Asked if Pfizer’s history of controversial drug trial in Nigeria was not a barrier to the acceptance of their COVID-19 vaccine in the country, Fasunla said what happened in the past was an isolated incident.
“I see this as a conspiracy theory pushed by people with unsubstantiated claims. What conspiracy theory does is to fuel fear, distrust and lead to missed opportunities for vaccination.
“Moreover, what happened with Pfizer in the past, they will not have come without the consent of Nigerians or their agreement to use to test it on their population.
“I also don’t believe any government will agree to deliberately harm their citizens because their family members are also part of the citizenry,” he said.
Clinical trials are research investigations in which people volunteered to test new treatments, interventions or tests as a means to prevent, detect, treat or manage various diseases or medical conditions.
Nigeria is expecting its first batch of WHO approved COVID-19 vaccines. including the Pfizer-BioNTech vaccine, with plans to immediately begin giving the jab to the population.
Prof.

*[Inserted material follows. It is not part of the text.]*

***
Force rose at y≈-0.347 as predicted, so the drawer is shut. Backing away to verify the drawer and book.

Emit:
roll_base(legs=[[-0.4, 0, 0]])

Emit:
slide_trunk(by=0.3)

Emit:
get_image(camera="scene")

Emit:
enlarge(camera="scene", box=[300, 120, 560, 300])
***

Mojisola Adeyeye, Director-General of the National Agency for Food and Drug Administration and Control (NAFDAC), had revealed that the regulatory agency had requested for data on the vaccines from Pfizer, Moderna and the Russians.
She said that once the safety and efficacy of the vaccines were certified, it will be administered on Nigerians.
Dr Olubusuyi Adewumi, a virologist at the College of Medicine, University of Ibadan, said that local clinical trials would help understand the vaccines on the population.
NAN also recalled that the NMA had in December 2020 also backed calls for the COVID-19 vaccines to be subjected to local clinical trials on Nigerians before any roll-out by the government.
They had cited biology, environment and genes of Nigerians as reasons why local clinical trials must be quickly conducted.
WHO had on Dec. 31, 2020, granted emergency validation to the Pfizer-BioNTech COVID-19 vaccine, making it the first vaccine to get the global health body’s stamp of approval.